--- START Source excerpt ---

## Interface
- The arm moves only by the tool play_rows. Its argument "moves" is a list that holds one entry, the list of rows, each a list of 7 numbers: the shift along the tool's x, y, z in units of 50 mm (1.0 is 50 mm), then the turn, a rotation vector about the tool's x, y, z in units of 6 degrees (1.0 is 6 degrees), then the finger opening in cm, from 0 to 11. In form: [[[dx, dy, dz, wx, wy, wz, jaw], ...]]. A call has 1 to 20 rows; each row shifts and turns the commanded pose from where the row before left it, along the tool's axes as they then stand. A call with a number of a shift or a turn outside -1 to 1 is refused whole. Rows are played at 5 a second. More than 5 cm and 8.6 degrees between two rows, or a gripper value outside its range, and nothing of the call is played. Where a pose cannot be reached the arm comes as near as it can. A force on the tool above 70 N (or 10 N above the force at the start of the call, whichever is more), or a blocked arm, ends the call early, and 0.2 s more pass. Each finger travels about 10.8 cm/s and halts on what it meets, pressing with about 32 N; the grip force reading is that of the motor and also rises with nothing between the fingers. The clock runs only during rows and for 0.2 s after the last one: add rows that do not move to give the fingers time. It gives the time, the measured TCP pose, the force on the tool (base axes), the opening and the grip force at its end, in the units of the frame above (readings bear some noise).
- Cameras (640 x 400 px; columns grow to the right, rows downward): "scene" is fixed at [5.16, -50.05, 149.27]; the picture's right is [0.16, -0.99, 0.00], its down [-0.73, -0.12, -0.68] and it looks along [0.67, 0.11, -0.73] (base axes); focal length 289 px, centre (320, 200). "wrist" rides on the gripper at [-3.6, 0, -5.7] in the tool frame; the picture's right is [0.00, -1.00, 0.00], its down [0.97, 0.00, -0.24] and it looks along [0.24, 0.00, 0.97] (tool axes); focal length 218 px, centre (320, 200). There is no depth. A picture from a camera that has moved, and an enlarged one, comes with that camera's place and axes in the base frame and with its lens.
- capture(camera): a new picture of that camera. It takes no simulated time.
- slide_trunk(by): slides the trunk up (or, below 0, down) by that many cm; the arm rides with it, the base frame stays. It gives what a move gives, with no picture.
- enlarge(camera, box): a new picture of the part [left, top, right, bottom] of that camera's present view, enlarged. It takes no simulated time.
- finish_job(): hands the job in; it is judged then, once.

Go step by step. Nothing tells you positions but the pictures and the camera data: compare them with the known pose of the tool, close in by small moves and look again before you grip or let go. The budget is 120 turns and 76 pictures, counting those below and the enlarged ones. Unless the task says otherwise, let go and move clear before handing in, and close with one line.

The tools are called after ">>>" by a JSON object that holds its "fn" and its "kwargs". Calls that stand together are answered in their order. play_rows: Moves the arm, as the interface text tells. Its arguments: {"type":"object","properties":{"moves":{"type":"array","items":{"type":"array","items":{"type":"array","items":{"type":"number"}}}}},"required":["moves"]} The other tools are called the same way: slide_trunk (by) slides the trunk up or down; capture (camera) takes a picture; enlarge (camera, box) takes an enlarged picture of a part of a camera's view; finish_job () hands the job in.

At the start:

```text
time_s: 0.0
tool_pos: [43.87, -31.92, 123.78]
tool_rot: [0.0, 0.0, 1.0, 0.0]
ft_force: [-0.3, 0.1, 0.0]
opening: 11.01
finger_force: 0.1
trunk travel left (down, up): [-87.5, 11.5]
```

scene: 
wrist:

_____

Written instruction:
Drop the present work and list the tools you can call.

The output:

--- END Source excerpt ---

Written instruction:
Count up the lines in the listing that hold the word "simulated", and give that number only.

The output:
2